Die Angebote werden unterschiedlich stark genutzt. Mal sind nur zwei Leute da, mal kommen zehn oder zwölf. Diese Schwankungen müsse man akzeptieren, meint Frau Scezny. Man dürfe auch nicht vergessen, daß gerade psychische Probleme sehr oft von der Stimmung abhängig sind. Und außerdem sei es ja auch normal, daß nicht jeder gerne bastelt oder kocht. Insgesamt kommen 59 Leute aus Forst und Umgebung. Der "harte Kern" ist allerdings kleiner. Männer und Frauen zwischen 18 und 72 gehören dazu. Natürlich gebe es auch Konflikte zwischen ihnen, erklärt Sabine Scezny, aber im großen und ganzen sei die Gemeinschaft doch schon ein bißchen zusammengewachsen. Wenn einer Weihnachten alleine ist, dann lädt ein anderer ihn ein. Oder Herr Joachim, Frau Hoffmann und Frau Kaiser suchen eben gemeinsam eine Hose aus ..

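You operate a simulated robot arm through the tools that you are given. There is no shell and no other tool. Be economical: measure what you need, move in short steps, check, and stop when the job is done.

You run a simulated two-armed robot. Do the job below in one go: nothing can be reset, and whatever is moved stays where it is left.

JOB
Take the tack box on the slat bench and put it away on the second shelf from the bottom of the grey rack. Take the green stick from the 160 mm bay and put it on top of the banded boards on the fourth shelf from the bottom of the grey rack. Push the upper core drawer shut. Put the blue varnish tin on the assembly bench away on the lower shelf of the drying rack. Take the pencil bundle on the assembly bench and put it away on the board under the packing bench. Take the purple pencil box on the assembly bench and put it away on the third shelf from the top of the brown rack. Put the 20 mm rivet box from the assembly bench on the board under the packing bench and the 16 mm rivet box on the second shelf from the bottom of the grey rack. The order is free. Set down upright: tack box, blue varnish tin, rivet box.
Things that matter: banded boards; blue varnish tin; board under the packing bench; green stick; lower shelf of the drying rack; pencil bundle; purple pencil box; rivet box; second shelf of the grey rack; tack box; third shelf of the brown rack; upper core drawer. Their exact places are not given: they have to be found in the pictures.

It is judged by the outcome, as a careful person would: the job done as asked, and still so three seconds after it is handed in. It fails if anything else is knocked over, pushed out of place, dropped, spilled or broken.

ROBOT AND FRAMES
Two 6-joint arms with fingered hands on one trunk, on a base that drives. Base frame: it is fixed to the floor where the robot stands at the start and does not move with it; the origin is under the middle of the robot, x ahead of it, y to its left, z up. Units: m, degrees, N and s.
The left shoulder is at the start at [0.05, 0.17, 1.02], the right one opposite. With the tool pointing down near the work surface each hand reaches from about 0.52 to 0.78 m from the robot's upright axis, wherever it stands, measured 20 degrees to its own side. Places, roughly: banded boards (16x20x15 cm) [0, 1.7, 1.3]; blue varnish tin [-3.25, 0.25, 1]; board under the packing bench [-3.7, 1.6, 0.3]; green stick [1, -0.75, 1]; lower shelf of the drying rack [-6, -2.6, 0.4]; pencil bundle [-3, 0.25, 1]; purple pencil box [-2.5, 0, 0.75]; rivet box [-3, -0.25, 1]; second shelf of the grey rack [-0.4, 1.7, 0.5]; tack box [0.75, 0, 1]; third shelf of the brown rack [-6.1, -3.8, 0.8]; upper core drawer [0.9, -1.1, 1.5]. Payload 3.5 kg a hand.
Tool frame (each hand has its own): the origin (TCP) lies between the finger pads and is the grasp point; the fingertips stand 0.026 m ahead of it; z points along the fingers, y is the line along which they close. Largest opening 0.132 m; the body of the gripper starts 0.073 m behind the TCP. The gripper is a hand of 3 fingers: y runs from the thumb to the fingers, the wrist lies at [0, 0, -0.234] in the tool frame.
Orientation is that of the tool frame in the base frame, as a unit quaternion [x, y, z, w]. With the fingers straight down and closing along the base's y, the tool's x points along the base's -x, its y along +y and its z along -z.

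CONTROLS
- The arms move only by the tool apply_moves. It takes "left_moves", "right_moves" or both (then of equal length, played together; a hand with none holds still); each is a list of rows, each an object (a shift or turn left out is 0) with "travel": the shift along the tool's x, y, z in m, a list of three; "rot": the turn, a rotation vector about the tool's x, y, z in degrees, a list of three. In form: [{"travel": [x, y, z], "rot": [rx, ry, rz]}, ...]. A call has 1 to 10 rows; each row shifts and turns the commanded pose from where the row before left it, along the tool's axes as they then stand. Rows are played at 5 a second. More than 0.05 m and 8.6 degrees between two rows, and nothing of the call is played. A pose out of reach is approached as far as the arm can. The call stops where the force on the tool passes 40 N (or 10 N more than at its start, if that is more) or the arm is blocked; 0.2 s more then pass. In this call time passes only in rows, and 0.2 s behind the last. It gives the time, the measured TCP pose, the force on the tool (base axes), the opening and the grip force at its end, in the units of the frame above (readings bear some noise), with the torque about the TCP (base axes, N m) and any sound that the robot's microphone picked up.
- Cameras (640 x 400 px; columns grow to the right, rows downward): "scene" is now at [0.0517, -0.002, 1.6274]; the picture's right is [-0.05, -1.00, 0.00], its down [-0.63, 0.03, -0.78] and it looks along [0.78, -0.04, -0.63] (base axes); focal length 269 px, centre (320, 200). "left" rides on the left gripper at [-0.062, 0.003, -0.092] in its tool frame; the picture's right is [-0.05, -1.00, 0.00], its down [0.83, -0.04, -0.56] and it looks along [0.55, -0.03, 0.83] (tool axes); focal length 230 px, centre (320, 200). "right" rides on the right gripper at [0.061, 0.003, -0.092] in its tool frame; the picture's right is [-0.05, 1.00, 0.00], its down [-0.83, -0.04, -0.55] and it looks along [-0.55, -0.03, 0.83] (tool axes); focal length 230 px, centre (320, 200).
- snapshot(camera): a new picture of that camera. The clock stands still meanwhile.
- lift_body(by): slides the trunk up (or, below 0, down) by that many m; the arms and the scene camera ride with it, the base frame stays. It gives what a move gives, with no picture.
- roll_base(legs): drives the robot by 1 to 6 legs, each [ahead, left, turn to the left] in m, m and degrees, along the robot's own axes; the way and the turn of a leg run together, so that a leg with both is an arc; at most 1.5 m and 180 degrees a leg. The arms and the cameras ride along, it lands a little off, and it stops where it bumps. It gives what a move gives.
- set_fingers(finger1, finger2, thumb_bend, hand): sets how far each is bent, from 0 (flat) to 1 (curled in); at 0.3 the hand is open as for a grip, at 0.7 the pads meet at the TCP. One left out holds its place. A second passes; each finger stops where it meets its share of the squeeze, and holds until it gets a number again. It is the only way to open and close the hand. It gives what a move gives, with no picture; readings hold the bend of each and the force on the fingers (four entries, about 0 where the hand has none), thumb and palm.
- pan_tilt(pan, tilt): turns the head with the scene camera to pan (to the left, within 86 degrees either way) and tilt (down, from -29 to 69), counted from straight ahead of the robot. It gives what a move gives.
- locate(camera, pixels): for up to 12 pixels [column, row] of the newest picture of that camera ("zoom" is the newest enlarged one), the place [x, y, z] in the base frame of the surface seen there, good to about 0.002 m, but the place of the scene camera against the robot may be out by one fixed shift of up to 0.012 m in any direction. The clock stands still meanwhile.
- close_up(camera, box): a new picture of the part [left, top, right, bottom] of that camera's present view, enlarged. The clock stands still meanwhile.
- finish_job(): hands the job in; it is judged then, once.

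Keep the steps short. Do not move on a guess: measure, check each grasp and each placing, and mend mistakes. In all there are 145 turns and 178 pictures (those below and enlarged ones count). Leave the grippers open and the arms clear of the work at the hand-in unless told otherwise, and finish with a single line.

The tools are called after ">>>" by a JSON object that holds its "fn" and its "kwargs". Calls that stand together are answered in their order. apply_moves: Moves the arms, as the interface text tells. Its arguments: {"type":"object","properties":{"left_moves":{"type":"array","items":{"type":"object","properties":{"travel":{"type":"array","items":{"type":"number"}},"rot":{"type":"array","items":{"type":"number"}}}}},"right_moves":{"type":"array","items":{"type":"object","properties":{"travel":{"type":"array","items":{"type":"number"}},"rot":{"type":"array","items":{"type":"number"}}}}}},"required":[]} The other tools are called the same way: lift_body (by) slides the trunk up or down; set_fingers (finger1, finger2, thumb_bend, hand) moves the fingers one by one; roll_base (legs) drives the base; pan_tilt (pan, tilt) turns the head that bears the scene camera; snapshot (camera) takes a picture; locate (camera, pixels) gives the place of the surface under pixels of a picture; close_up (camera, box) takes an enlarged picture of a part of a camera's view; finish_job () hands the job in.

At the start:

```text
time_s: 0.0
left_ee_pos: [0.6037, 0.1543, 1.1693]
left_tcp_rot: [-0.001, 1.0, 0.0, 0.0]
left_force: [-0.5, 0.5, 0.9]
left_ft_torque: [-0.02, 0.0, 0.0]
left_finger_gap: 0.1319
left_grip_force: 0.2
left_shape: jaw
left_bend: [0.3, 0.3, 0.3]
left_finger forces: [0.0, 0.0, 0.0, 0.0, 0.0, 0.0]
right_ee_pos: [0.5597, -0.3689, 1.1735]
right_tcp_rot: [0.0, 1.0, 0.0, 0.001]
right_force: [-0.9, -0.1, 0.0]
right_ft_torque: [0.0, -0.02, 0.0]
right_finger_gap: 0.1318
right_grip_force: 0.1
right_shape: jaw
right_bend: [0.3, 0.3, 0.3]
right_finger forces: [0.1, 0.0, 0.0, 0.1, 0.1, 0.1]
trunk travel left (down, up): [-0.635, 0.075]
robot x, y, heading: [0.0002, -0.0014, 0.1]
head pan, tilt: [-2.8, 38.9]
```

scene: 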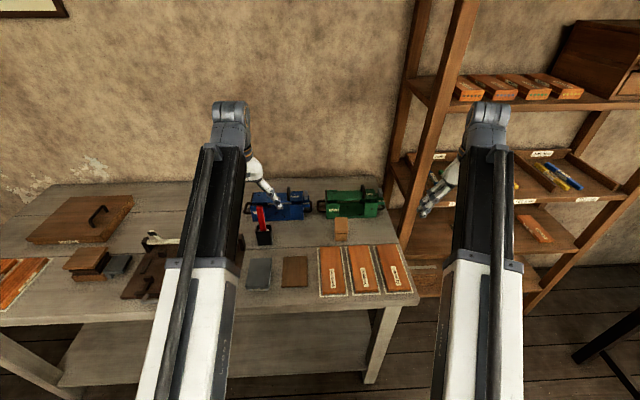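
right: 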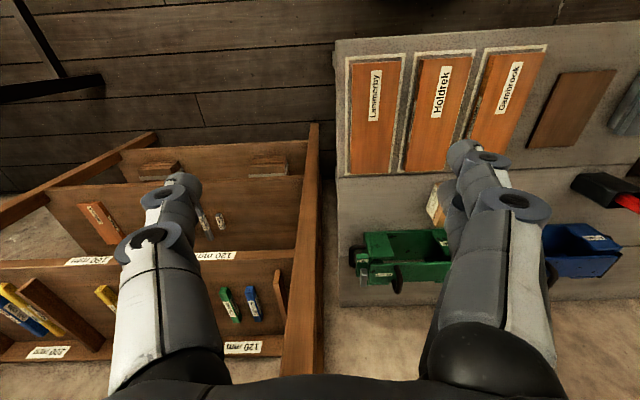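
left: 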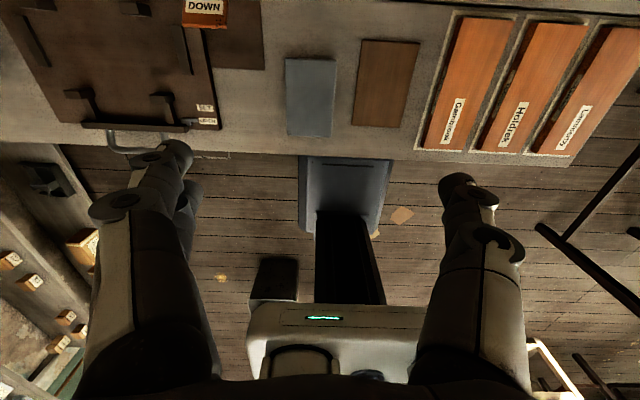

An der Fassade des Gebäudes hängt ein Schild mit dem Caritas-Logo. "Kontakt- und Beratungsstelle für psychisch kranke / behinderte Menschen" steht darauf. Die Überwindung sei sicher erstmal sehr groß, an diesem Schild vorbei in die Räume der Beratungsstelle zu gehen, so schätzen es die Mitarbeiter ein, denn man müsse sich seine Krankheit eingestehen. Nach ihrer Erfahrung sei dieser Schritt schwieriger als die Entscheidung für eine Beratungsstelle von der Kirche. Viele der Männer und Frauen sind keine Kirchgänger, manche gar nicht getauft. Aber hier sind alle eingeladen. Oft kommen in den Gesprächen jedoch Fragen auf, die mit Schuld und Sünde zu tun haben. Einsamkeit und Ängste sind immer wiederkehrende Themen. Doch nicht sie allein, auch andere handfeste psychische Krankheiten treten auf, mit denen die Mitarbeiter trotz ihrer Ausbildung und intensiven Zusatzschulung überfordert wären. Sie sind aber nicht allein gelassen, denn sie arbeiten mit Psychiatern und anderen Fachleuten zusammen. Meist schicken diese auch Patienten zur KBS. Und dann entscheidet mitunter der allererste Eindruck darüber, ob sie sich hier wohlfühlen und wiederkommen. Das sei eine der größten und schwierigsten Anforderungen an sie, meint Sabine Scezny: Einen guten Kontakt zueinander aufzubauen und ganz behutsam gegenseitiges Vertrauen zu entwickeln

Dieser Beitrag wurde veröffentlicht in Ausgabe 17 des 49. Jahrgangs (im Jahr 1999).